Passengers on Air Canada flight 033 were traveling from Vancouver, British Columbia, to Sydney when the crew was asked by air traffic controllers if they could fly over a stretch of ocean east of Sydney to locate a yacht in distress, Air Canada said in a statement.

“The pilots immediately determined they had sufficient fuel to undertake this, and headed out to the remote area, which was over fairly rough seas,” the airline said in the statement. “After apprising the customers onboard that we would assist as we were the only aircraft in the immediate vicinity, all onboard became involved in the search efforts.”

The yacht, manned by Glenn Ey, had been rolled by a giant wave in the Tasman Sea, between New Zealand and Ey’s native Australia.

“The noise is like an explosion. You are upside down, smashing around inside the boat filling up with water,” Ey told NBC News. “A wave came along, a huge wave, and it just picked me up and just rolled me over and I smashed into the roof of the yacht and then I was back on the table of the yacht. The boat flooded with water. I was up to my knees in water. You do think your number’s up.”

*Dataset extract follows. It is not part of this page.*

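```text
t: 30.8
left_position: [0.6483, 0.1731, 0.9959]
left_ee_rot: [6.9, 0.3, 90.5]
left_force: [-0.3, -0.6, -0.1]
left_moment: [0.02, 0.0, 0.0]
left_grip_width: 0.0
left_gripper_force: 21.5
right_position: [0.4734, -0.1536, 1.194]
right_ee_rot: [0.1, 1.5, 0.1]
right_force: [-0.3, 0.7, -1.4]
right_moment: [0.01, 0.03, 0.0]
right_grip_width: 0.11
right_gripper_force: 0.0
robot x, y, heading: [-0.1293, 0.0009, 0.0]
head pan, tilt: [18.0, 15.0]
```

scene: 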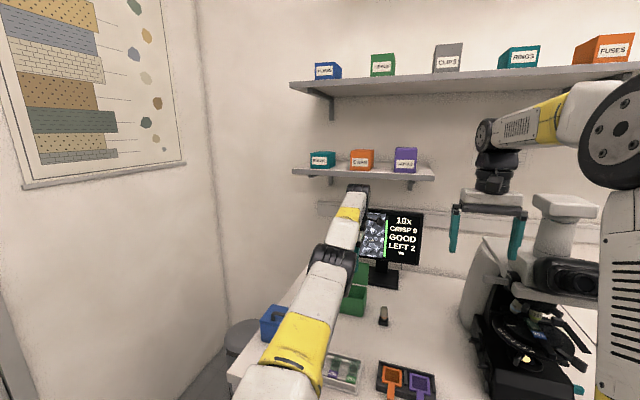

The Air Canada jet descended from more than 30,000 feet to 4,000 feet to look for the yacht, the airline said.

“It was a little bit scary,” passenger Jill Barber, a Canadian singer traveling to Australia for a concert tour, told Canada’s Globe and Mail newspaper. “… It felt like we were flying just above the water. We had a pretty good view, and they were tipping the plane side to side to maximize the view.”

A pair of binoculars that a passenger provided helped the crew locate Ey, who was 270 nautical miles (500 kilometers) off the coast of Sydney.

“We were happy when we found the boat the first time, and we were really happy when we found that this guy was alive,'' the jet’s captain, Andrew Robertson, told NBC News.

Ey was adrift for a total of nine days and spent the last 16 hours of his adventure with a broken mast and without fuel before his rescue and return to Sydney on Wednesday.

He told local and international media that he had no plans to return to sea anytime soon.

"I’d like get a custard tart and a milkshake first," he told Australia’s Daily Telegraph newspaper.